I recently finished creating a photo book using Shutterfly’s online photo book creator. I had various reasons for selecting Shutterfly, but the primary reason was the need to deal with an overwhelmingly large number of photos from a family trip to Europe.
Before beginning, I verified that the books that Shutterfly produces would meet my quality requirements:
- Permanent adhesives used for binding – PUR, not hot melt
- Appropriate paper weight – 65# cover (heavier than my other books)
- Print quality – six color professional printing is available
- Size availability – no 12×12 softcover is disappointing, but otherwise the options are fine (I will have to settle for 10×10 for softcover).
Overall, the process went reasonably well, and in a weekend, I was able to create a 111 page book for our trip. More about the 111 pages later.
My comments do not mean that I did not have problems and did not have to make adjustments. Here are some of my thoughts in hope of helping others with this process:
- Get rid of duplicates and photos with problems before uploading. Shutterfly has not yet learned that they don’t have to put every photo in a book. Edit photos prior to uploading if at all possible.
- Get the dates and times correct. Shutterfly will use this information to create your book and if it is wrong the results are not good, with photos appearing in seemingly random order. This warning is particularly important if you include photos from multiple sources. The problem I had was that my camera was on U.S time and my phone automatically corrected the time to European time. In one case, I also used fake times for some photos to get Shutterfly’s photo book creator to put the photos in the order I wanted. Windows Photos will allow you to change the date and time a single photo. Correcting the data for a large numbers of photos is more complicated than I can cover here.
- Expect to make some adjustments to the pages that Shutterfly creates. Shutterfly doesn’t always know which photo is most important and in some cases their cropping is bizarre, but these are relatively easy changes to make. Cropping can be adjusted and it is easy to swap one picture for another. I also wound up deleting some of the photos to make space for titles and captions.
- Shutterfly’s photo selection for the cover and title page appears to have no logic. You will need to change these photos to ones that are more suitable. Actually, the tools for editing are too limited. I wound up using Forever’s Artisan to create my cover, since I could not figure out how to create the cover I wanted with the tools that were available. It was not difficult to upload a new cover to replace the default. I did the same thing for the title page.

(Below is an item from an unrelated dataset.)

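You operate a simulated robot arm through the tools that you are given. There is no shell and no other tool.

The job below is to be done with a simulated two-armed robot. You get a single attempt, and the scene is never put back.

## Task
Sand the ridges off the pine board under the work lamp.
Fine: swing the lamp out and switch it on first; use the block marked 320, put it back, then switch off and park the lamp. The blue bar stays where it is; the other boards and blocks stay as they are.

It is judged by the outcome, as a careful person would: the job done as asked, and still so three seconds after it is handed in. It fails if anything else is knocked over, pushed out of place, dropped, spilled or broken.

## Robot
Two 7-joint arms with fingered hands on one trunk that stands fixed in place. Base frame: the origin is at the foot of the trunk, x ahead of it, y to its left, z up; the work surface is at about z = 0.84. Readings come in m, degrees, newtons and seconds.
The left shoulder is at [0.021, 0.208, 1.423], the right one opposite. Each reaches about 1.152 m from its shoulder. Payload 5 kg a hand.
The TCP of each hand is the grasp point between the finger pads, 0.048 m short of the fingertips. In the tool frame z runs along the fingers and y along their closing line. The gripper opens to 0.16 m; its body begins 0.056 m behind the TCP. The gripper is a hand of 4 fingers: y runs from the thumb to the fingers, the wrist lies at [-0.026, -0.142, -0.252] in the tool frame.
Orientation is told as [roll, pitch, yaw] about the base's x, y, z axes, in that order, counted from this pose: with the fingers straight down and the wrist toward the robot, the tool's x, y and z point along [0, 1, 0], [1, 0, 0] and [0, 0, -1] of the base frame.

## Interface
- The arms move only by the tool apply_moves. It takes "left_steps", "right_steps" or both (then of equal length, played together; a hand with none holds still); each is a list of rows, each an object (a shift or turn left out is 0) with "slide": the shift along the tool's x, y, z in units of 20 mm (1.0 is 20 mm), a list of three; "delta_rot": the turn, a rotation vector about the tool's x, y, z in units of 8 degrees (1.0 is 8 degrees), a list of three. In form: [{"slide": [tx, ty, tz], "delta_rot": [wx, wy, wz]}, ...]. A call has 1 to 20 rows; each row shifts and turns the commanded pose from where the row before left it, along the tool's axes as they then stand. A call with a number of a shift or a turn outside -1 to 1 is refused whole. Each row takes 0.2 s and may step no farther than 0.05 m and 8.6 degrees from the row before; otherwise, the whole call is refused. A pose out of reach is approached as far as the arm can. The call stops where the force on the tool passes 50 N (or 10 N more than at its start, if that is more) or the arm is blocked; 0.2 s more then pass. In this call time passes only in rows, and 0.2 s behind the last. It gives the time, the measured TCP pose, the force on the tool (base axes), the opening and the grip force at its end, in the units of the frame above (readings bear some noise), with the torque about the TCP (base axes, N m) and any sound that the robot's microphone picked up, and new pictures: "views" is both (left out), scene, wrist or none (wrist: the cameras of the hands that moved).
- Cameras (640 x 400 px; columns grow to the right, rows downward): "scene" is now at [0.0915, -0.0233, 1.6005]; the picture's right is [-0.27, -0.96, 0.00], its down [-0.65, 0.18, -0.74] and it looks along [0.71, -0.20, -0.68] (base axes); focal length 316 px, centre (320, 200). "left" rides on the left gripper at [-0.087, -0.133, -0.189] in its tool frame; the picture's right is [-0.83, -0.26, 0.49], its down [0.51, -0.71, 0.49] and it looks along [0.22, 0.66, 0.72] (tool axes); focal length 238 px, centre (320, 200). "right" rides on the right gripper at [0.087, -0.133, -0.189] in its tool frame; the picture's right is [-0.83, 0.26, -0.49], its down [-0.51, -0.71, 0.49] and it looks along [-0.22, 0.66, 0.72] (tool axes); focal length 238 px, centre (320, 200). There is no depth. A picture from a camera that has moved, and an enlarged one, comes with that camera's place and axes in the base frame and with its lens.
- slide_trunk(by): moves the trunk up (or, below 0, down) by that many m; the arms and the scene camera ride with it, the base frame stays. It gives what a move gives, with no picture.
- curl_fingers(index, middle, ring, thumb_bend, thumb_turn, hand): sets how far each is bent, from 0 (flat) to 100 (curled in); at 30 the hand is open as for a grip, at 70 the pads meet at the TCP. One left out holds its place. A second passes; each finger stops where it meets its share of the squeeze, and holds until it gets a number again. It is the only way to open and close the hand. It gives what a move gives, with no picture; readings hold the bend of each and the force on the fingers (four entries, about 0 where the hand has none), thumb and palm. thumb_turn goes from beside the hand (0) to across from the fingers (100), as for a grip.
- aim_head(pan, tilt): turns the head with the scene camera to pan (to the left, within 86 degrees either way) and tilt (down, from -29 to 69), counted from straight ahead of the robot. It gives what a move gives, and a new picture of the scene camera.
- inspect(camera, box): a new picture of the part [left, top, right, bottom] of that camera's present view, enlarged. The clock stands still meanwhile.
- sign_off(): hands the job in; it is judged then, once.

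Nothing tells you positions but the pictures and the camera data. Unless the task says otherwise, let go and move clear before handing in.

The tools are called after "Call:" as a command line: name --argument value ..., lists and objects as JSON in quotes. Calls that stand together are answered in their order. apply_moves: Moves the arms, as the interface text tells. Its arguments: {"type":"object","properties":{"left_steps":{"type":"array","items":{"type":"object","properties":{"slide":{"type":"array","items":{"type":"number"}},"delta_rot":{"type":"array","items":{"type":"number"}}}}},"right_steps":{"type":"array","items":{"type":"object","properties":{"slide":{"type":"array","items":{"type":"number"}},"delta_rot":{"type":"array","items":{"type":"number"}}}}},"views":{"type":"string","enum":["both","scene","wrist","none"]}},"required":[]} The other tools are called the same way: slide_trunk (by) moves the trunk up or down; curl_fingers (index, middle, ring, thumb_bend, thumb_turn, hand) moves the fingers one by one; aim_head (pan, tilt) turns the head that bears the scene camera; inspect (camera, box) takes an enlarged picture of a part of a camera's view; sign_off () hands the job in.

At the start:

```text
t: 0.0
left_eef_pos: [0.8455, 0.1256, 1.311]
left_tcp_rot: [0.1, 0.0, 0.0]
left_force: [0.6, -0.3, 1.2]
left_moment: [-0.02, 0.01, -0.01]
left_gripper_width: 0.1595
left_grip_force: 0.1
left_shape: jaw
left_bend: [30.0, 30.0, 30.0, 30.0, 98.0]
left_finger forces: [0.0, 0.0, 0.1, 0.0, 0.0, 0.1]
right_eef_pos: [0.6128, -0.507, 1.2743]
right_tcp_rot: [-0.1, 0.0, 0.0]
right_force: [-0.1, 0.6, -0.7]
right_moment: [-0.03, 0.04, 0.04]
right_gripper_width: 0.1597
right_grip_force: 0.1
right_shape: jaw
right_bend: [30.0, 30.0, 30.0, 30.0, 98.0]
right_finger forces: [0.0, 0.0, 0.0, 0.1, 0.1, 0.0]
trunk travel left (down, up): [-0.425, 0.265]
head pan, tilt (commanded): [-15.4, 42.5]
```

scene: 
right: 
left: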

- European characters are a problem that I could not resolve. I had travelled to Norway and Norwegian place names include Norwegian characters that Shutterfly’s photo book creator croaked on. It simply would not let me enter these captions. Apparently, somebody at Shutterfly made the dumb decision not to provide full unicode support for the fonts that they offer, and because you cannot use your fonts you are simply out-of-luck.
- Some of the embellishments did not resize correctly. I resolved this problem by not using those embellishments, since they were not critical.
Now, I am at the point where I have a photo book, at least one that is happily living virtually on Shutterfly’s servers. I shared the photo book with my family and they were impressed, but I have no intention of ordering it right now. At over $200 for the photo book with the current sale, I am still suffering from sticker shock. By the way, “50% off almost everything” doesn’t include extra pages.
I am wait for a better sale and will place my order then. I am also hoping that the Norwegian text issue will be resolved by then. When I do order a book, I will write a full review of the printed book here. Until then, enjoy the virtual cover that I have included with this blog posting.